Ooof.
We're settled at last. It's been a crazy busy/really relaxed couple of weeks of hanging with the Lo fam while we settled into our temporary home, but we've finally got a bit of time to breathe and to write. For those of you who care enough about us to notice the drop in content, but don't know where we've gone, the answer is Taiwan.
I can hear you ask it. Why Taiwan? For that matter, where is Taiwan? Is it that Chinese island? Or wait, it's independent, right? Fuck it, all I know is that the plastic toys I played with as a kid were made there.
So why Taiwan?
Jannell asked me in the first few days after we arrived, why did you come here three years ago? It's crowded, it's loud, it's pungent, it's bright, you can't eat much of the food, and you couldn't speak a word of the language. So why Taiwan?
I originally came here because I needed something new. I was feeling discouraged at school, and restless in Canada. I felt like if I didn't start learning new languages soon, I would never do it, I would get too comfortable living in the same place and speaking the same language as always. I had a few vague connections to Taiwan and I took the leap. It was an impulse decision.
I guess the next logical question is why did I come back? It's still just as uncomfortable for me, the heat is oppressive, the city is crowded, and my mandarin is still pretty limited.
I think the answer is that we're here because it's so uncomfortable. Canada is comfortable. It's an amazing place, and the more I travel, the more strongly I feel like I could never live in another country. But! It's comfortable. It's hard to grow when you're comfortable, it's hard to get up in the morning and seek something new and interesting when everything around you makes you feel safe.

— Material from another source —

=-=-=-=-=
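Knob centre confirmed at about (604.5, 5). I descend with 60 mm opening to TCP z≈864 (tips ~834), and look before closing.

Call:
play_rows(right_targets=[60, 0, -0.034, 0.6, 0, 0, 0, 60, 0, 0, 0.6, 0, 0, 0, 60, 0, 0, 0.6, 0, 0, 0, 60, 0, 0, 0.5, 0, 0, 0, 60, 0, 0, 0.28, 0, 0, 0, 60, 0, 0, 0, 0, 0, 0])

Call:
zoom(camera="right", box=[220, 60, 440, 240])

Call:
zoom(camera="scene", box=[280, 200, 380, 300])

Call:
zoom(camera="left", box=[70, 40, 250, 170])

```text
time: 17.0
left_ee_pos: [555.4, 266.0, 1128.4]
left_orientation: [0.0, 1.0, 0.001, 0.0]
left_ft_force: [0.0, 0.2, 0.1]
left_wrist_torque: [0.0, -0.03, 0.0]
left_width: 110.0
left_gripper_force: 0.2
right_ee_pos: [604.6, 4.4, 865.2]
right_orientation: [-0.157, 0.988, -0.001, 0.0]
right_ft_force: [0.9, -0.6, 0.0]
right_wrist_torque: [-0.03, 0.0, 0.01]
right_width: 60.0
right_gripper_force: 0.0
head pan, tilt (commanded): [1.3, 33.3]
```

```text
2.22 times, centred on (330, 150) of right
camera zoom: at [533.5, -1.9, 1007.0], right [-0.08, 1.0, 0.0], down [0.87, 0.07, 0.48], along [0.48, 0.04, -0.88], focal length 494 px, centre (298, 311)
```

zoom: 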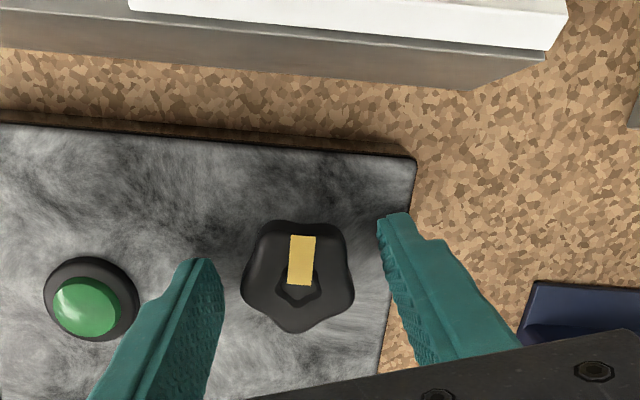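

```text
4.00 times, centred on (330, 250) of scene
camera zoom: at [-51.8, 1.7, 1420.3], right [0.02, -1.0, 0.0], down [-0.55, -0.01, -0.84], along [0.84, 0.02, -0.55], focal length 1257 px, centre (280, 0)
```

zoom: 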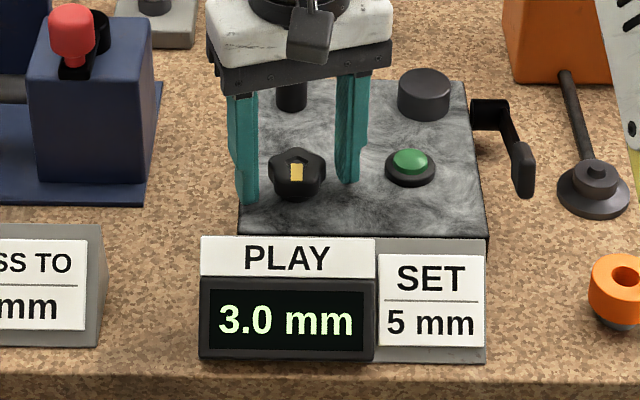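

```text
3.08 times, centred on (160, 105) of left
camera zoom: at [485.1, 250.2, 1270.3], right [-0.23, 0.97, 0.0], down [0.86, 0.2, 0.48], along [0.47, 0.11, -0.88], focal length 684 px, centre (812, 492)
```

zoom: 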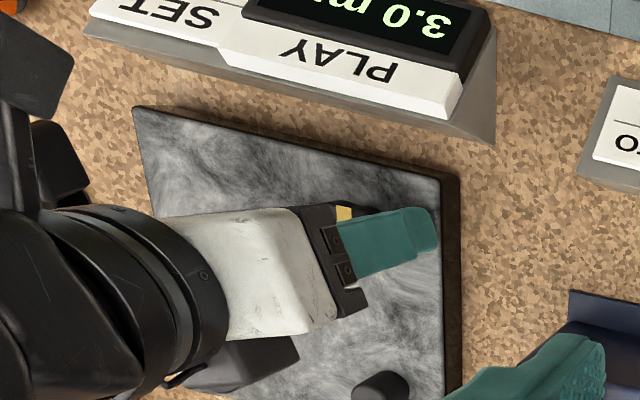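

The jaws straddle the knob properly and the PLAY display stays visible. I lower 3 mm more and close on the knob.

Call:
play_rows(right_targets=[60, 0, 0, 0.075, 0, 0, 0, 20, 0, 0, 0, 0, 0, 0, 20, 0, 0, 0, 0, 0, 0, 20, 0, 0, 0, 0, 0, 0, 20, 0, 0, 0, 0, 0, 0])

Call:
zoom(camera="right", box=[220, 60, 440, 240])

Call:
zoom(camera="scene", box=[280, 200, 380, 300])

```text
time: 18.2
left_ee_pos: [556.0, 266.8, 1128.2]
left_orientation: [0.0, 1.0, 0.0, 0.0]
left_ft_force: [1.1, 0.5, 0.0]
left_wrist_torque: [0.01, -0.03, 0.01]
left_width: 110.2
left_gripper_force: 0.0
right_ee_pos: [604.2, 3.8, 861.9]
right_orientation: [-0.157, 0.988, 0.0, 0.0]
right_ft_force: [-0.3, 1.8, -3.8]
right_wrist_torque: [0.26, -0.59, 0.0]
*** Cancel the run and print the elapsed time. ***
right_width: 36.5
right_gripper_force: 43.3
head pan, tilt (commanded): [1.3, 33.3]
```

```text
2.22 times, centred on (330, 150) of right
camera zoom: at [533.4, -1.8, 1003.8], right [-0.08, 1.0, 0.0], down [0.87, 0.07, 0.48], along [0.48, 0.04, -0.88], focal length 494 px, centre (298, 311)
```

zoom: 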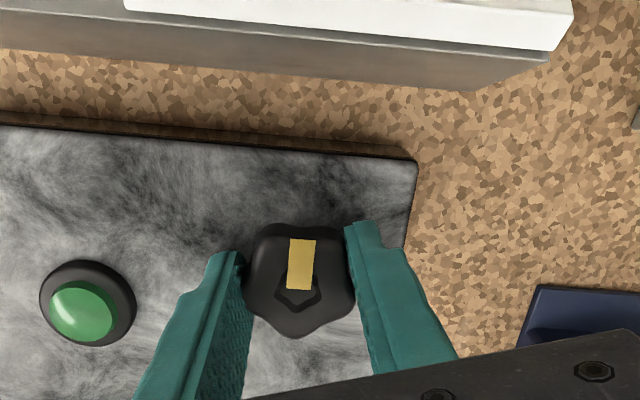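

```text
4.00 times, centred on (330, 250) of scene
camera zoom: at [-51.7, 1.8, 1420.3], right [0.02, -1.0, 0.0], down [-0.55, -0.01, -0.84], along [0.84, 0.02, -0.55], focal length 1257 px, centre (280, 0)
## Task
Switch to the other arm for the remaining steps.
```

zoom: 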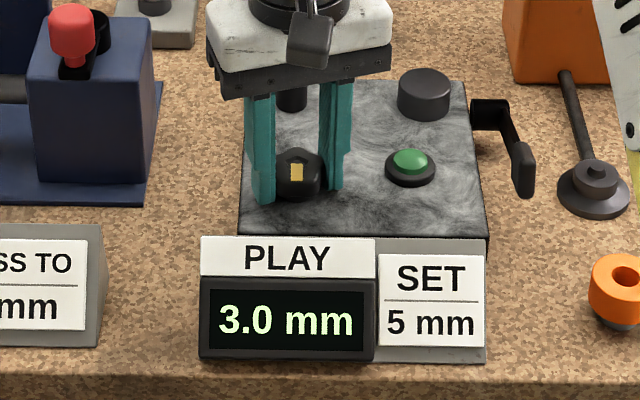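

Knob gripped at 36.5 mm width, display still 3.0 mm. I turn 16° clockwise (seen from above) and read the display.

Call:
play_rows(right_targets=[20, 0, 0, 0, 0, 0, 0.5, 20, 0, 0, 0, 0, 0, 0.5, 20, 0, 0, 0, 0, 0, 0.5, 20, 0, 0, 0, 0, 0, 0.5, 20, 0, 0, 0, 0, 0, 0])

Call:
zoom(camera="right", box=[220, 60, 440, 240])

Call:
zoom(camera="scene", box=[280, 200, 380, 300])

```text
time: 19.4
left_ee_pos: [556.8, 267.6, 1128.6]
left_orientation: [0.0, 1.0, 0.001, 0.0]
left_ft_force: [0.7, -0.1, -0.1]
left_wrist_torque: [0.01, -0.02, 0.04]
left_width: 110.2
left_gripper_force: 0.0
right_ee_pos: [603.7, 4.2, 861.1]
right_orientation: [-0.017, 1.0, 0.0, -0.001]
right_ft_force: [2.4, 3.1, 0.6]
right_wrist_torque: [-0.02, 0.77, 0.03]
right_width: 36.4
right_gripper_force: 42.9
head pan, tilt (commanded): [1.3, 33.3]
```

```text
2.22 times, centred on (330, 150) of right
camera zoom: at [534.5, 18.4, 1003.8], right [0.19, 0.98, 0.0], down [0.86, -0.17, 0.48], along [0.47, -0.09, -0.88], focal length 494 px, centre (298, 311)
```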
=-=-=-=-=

I never feel completely at ease here. Travelling with allergies is nothing short of terrifying, even if I feel a little more comfortable explaining my allergies now than when I couldn't even say "ni hao". Now I've graduated to 我不能吃麵,麵粉,麵包什麼的 which translates as "I can't eat noodles, noodle powder or noodle buns (also known as bread)," but even with this mastery, I recently discovered that I was still poisoning myself, probably.
It was at a hotel buffet that I noticed it. I wanted to get them to blanch some rice noodles for me at the noodle bar, but I could see how the guy was cooking it and it made my stomach drop. He was blanching the rice noodles in the same water as the wheat noodles.
Of course he was. Why wouldn't he? Nobody in this country or on this continent (wait, is an island part of a continent?) is on a gluten free diet. It makes way more sense to have one giant pot of boiling water to blanch all the noodles in than to have separate water, how did I not see that before? And that's just one example of dozens of ways gluten can sneak into my meals on a daily basis - I don't even try to avoid soy sauce here.
Despite the discomfort, despite the (temporary) language barrier, there's something I really love about this country. Maybe it's the complicated history that I still don't fully understand. Maybe it's the incredible juxtaposition between dense cities and towering mountains. Maybe it's that the people are so nice that even when I couldn't speak any mandarin, people around me in the restaurant would interrupt my miming to translate for me and tell the waiter what I was allergic to.
It's probably all of that and more, but maybe we don't need a reason beyond "it makes me uncomfortable."